Southern river terrapins are being raised in captivity in Thailand and Singapore as well, said Horne, “because the population is quite small, [and] there’s always the potential of a catastrophic event that could kill all the animals, such as a typhoon.”

The participation of religious leaders has helped increase local support for saving the southern river terrapins.

“In Cambodian society, Buddhism is a very important part of the culture, and monks are revered and respected,” Horne said. “So when the local monks join in and say, ‘Don’t go out and harm these turtles,’ generally people listen.”

So, Why Should You Care? Southern river terrapins were nearly driven extinct by overexploitation for their eggs and meat.
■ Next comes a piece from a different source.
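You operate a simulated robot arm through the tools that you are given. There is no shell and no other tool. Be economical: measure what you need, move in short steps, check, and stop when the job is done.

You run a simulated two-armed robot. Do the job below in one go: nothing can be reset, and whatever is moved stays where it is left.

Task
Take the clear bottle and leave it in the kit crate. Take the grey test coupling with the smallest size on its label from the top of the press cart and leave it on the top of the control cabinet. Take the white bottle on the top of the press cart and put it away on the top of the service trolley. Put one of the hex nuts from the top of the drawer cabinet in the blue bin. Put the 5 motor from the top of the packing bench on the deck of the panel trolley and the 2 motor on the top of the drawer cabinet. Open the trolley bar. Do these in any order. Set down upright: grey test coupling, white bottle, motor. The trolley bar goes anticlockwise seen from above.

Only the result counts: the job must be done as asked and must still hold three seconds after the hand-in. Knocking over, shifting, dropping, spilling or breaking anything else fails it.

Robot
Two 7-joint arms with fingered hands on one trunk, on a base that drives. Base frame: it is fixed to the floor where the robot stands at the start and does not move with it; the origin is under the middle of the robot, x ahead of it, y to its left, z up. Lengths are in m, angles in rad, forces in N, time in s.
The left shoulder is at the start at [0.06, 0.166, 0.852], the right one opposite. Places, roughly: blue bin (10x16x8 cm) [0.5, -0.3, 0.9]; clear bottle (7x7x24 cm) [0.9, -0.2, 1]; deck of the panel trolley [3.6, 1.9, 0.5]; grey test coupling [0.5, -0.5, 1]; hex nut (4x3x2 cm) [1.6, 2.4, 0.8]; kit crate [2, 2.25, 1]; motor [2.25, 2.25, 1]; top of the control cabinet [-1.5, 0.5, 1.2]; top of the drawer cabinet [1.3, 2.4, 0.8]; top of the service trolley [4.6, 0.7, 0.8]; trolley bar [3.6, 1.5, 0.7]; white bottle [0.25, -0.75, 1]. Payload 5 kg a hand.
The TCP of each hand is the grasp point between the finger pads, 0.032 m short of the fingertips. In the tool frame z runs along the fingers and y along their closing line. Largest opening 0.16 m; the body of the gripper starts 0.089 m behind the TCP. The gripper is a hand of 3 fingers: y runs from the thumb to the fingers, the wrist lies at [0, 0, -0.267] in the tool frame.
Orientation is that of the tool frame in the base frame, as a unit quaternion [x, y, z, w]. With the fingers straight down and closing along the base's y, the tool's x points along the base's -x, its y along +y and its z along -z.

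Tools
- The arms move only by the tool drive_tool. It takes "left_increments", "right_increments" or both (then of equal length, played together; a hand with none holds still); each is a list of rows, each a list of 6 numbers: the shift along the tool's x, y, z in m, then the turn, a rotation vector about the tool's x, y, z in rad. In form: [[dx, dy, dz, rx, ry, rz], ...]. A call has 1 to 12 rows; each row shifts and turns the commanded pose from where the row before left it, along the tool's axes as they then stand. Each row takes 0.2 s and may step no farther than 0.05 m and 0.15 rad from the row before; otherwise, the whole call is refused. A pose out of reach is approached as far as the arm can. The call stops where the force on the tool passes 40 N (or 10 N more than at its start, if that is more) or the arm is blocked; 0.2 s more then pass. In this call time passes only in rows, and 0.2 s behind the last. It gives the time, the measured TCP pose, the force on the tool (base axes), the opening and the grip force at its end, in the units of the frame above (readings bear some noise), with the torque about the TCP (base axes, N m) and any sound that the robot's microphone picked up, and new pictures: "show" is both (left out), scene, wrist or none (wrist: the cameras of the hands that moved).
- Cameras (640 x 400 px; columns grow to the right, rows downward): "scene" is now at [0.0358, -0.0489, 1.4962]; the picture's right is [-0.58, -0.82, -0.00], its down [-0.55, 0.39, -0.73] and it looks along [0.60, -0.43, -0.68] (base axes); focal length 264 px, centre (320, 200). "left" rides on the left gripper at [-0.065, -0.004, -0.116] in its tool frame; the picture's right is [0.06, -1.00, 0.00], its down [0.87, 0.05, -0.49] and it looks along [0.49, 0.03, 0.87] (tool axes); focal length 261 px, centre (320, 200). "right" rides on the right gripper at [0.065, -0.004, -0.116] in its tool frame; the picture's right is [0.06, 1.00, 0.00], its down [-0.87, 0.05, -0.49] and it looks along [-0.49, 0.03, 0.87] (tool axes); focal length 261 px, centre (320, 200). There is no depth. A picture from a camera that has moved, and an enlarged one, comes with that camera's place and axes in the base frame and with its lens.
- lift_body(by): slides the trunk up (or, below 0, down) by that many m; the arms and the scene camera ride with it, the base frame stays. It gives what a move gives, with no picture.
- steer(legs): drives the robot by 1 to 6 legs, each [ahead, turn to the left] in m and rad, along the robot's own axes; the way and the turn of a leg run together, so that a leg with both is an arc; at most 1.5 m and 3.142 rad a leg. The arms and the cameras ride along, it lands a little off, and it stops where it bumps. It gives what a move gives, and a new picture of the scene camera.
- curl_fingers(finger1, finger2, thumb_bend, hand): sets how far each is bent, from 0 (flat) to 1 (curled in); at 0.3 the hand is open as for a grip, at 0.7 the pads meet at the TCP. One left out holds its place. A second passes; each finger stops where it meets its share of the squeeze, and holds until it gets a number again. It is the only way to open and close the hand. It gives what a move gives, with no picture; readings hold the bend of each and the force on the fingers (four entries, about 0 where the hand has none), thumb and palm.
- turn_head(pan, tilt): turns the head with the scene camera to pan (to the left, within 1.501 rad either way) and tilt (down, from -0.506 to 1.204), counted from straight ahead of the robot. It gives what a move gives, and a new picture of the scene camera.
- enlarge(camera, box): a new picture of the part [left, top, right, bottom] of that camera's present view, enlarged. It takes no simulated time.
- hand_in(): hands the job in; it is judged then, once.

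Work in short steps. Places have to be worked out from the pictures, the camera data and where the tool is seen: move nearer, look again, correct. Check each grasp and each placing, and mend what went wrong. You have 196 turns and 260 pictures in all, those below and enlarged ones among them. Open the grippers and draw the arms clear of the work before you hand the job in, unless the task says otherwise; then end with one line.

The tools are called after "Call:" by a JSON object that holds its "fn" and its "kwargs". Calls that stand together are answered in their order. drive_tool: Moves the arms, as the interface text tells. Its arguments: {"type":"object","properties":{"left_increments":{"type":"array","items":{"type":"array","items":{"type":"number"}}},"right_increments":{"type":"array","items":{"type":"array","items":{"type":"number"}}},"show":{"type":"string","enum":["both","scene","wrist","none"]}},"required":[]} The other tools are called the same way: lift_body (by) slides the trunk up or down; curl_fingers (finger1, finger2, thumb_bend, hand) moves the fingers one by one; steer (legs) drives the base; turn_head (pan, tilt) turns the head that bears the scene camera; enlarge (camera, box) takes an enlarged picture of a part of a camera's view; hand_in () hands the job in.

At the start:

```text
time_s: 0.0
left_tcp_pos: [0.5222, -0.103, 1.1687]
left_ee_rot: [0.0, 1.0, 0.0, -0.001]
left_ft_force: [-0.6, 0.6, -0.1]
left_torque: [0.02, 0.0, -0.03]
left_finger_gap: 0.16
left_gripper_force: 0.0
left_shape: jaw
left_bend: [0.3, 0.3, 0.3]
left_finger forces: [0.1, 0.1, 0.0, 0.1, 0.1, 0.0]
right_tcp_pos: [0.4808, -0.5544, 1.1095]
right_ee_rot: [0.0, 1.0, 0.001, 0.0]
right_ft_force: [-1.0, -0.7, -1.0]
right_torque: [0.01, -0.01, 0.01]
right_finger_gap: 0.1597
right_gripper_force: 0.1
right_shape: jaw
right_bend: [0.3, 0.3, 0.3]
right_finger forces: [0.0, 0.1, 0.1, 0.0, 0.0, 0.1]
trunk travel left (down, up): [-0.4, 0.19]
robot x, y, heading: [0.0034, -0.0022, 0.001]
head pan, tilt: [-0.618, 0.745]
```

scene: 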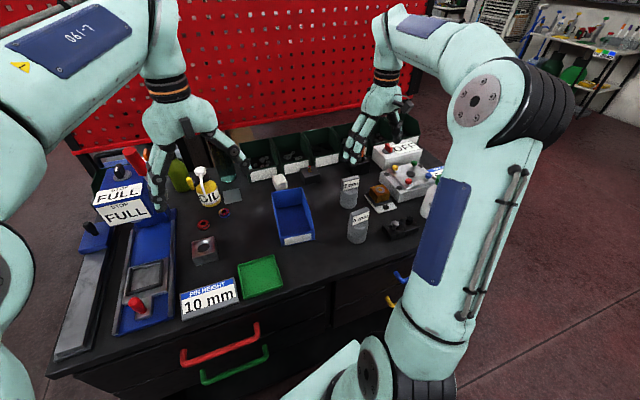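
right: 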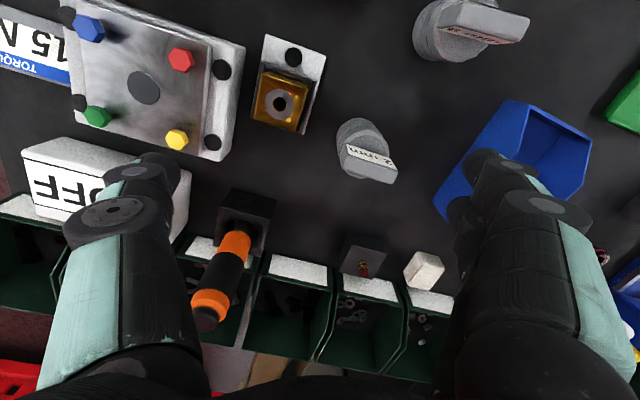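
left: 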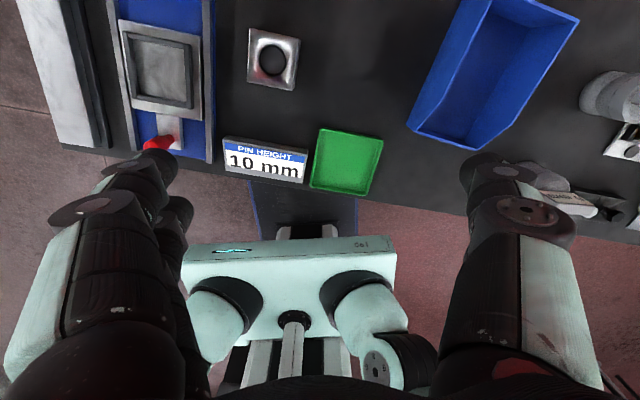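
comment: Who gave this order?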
The basis of this entire restoration effort is a small population that turned up in the Sre Ambel River system only 15 years ago. “Our best guess is that there are three to five nesting females in the wild,” said Horne, making the southern river terrapin one of the world’s most critically endangered freshwater turtle species. “It really is one of the most rare turtles. That’s why we’re putting so much effort into it.”

Before being overhunted, southern river terrapins were the largest herbivores in the river system, Horne said, and crucial to its ecological vitality. “Large herbivores are important to nutrient cycling, which goes to the health of the whole ecosystem and the food web. There is some evidence that they help with seed dispersal and that they shape the plant community as they graze and feed.”

In Cambodian culture, the southern river terrapin is also called the “royal turtle,” said Horne, “long decreed as the property of the king. It’s a national symbol, and so we’re trying to bring back this national symbol for the people.”